### Source passage ###

I will ignore the price limit and go for the 12 Top Hamilton's to own:

1. The Solid Gold Oval, ideally with the engraved bezel. One of the most beautiful of all the Hamilton watches. Beautiful, simple design, great size, a classic beauty.

2. The Spur. One of the 3 enamel bezel Hamilton watches. Small, but remarkable.

3. Pinehurst. A cushion shape, with amazing flair. More than the Meadowbrook or Oakmont, the Pinehurst is delicious.

4. Glendale. Small, dainty. Looks like a ladies watch, but with only 97 made in yellow gold, a tremendous rarity and amazing design.

5. 18K Rectangular. A large beautiful watch, the Rectangular was the first Hamilton made in 18K gold. It was made in a hand made, hand etched case, with 3 parts hinged together. Even the movement holder is engraved. Extraordinary.

6. Flintridge. A hunter-case wristwatch that is both extremely rare and very unusual. It takes two hands to check the time with the Flintridge.

7. Ventura. The watch of the Future. Amazing design, as fresh today as it was on January 3, 1957. Still available for less than any mentioned above.

8. Sherwood Wood Dial: The Sherwood M is fantastic, but I also love the round one in the Sir Echo Case. A huge failure, perhaps way ahead of its time.

9. Flight I. The watch for the Jetson Generation. Looks Electric, but isn't. Fantastic in every way.

10. Vega. A great Electric watch with a stunning design and while rare, can still be found.

11. Putnam. A gold filled art deco beauty with severe steps on the sides of the case. A beauty that can be found for under $500.

12. A Rene Rondeau restored Hamilton. From the most common Hamilton to the greatest Rarity, Rene can bring a Hamilton back to as close as original condition as any watchmaker alive.

Bill Hansen
IHC# 198
Life Member# 17
Posts: 813 | Location: Cincinnati, Ohio USA | Registered: January 22, 2003
Hamilton WW Expert
IHC Life Member
In keeping with Bruce’s financial criteria, here are my suggested picks based on reasonableness of price and attainability. I concentrate on earlier Hamilton’s so I’ve picked the ones I think are important from the era I most appreciate, 1917 – 1936.

1. Hamilton 0-sized Cushion or Round – $800 - $1,000 range
Hamilton’s first wristwatch that has everything going for it – it’s large, the movement is beautiful and it’s a classic design. Also, it has history – its Hamilton’s first wristwatch. If you want one Hamilton from every decade, you need this watch. (Renee, thanks for your kind comments).

2. Square Enamel - $600 - $900 range
Classic styling but with a flair. The contrasting black enamel makes this simple geometric shaped watch an exercise in sophistication. This scarce watch can still be found for a reasonable price (but like the Piping Rock, Coronado and Spur, keep your eye out for enamel condition - that’s the key).

3. Any Hamilton Two-tone - $1,200 to $10,000
Few wristwatches match the cache of a Hamilton Two-tone. All have a 14K solid white gold bezel and back with a 14K green gold center case. The contrast is stunning and some (look for Squares as Oval’s will cost a small fortune) can still be found without having to break the bank.

###

### To do
1) Please copy out the portion of the source passage from "5. 18K Rectangular." to "is engraved. Extraordinary." without changes.
2) Could you carry on with the source passage from where it ends?

### Data shown ###

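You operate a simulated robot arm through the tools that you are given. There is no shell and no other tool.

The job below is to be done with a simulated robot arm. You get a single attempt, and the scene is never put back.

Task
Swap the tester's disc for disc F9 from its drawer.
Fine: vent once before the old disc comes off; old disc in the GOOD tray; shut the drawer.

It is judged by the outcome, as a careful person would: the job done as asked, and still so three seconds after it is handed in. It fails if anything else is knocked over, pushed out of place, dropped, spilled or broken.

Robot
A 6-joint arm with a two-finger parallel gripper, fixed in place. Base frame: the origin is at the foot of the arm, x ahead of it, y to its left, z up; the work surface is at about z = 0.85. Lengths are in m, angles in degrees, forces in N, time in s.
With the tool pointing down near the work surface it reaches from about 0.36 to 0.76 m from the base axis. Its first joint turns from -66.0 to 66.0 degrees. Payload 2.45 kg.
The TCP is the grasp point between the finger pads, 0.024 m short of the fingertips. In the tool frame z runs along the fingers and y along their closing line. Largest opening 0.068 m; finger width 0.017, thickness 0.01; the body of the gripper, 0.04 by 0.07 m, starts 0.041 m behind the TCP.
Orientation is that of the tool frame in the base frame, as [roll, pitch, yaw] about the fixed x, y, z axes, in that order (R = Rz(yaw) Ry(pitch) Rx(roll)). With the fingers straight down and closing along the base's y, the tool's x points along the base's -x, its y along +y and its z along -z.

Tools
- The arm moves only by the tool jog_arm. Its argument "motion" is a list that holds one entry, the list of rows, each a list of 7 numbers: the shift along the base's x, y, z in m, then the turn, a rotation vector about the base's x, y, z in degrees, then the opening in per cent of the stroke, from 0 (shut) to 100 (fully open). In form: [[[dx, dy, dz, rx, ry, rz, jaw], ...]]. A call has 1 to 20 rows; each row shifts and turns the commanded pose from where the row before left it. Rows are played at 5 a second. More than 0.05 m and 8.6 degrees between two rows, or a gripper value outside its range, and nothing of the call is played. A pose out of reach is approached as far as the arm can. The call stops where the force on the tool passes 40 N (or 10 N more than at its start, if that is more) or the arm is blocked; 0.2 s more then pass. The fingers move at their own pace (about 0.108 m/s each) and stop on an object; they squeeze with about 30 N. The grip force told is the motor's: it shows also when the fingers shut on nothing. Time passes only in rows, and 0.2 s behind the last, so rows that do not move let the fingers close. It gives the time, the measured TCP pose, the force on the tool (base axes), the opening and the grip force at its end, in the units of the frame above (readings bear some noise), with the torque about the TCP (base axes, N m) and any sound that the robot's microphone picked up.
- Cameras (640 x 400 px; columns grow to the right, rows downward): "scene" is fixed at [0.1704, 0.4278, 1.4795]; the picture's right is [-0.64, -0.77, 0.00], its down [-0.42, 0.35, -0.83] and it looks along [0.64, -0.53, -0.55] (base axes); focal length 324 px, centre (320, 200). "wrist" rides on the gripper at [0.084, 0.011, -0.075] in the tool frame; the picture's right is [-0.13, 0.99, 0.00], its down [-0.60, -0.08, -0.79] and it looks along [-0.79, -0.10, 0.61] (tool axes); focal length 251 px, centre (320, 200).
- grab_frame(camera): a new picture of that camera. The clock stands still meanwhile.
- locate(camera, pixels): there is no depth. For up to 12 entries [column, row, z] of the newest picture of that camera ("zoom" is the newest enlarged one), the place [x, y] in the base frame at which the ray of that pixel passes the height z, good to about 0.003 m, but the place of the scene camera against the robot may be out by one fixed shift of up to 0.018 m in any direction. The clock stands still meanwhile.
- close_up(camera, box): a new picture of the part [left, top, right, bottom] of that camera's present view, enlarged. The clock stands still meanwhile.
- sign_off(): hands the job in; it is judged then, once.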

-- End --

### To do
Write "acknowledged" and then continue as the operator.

###

### Task-by-task results
1)
5. 18K Rectangular. A large beautiful watch, the Rectangular was the first Hamilton made in 18K gold. It was made in a hand made, hand etched case, with 3 parts hinged together. Even the movement holder is engraved. Extraordinary.

2)
4. Oval - $1,100 - $5,000
The Oval is uniquely Hamilton – no other manufacturer made anything near it, nor as proportionally well. One of the true great vintages be it Hamilton or any other brand! Need I say more?

5. Meadowbrook - $975 - $1,200
Grace and style in a hand-made case, the Meadowbrook epitomizes everything Hamilton stands for – quality and expertise in movement (979 and 979-F) and case manufacture.

6. Piping Rock - $1,100 - $1,400
Instantly recognizable and a classic the very first day it was made. From its premium 19-jewel movement to its stunning case design, few watches have had so great an impact on the vintage watch collecting market.

7. Rutledge - $1,600 - $1,800
Platinum case and amazing design carries the day for the Rutledge. Classic and yet simultaneity modern, this model is the epitome of “smooth.”

8. Andrews - $1,100 - $1,800
The Andrews is categorized by its amazing series of tiered steps – bold, yet subtle enough to be unimposing. It is the very product of its era and brings to mind the great architecture of its day – The Empire State Building and the Chrysler Building. A classic example from the Explorer Series - it’s the only solid gold 401 that’s both attainable and reasonably priced.

9. Whitney - $200 - $400
This sweeping tri-stepped classic is another “uniquely Hamilton” design. The Whitney is decidedly masculine and yet simultaneously contains an air of grace. It is one of the few Hamilton’s in my collection that my wife likes to wear (of course I never let her).

10. Putnam - $285 - $350
It’s sharp and dramatic steps make this example an art deco classic. Few watches represent their respective era like the Putnam. The trick is to find one without too much wear to it’s dramatic steps (not an easy task).

11. Ardmore - $850 - $1,100
The first to use Hamilton’s famed rectangular 982 movement, the Ardmore represents what was to become Hamilton’s “rectangular era” which Hamilton is best known for (believe it or not, there are some who never knew Hamilton made anything other than rectangular wristwatches).

12. Seckron - $800 - $1,300
Another classic Hamilton issued in two styles (I prefer the earlier cased version with the 980A vs. the 980B). Common enough to find without pulling your hair out and more than reasonably priced. This “eye-catcher” also has “wear” problems – try and find one that’s not heavily brassed and stay away from examples that have “wear-through.”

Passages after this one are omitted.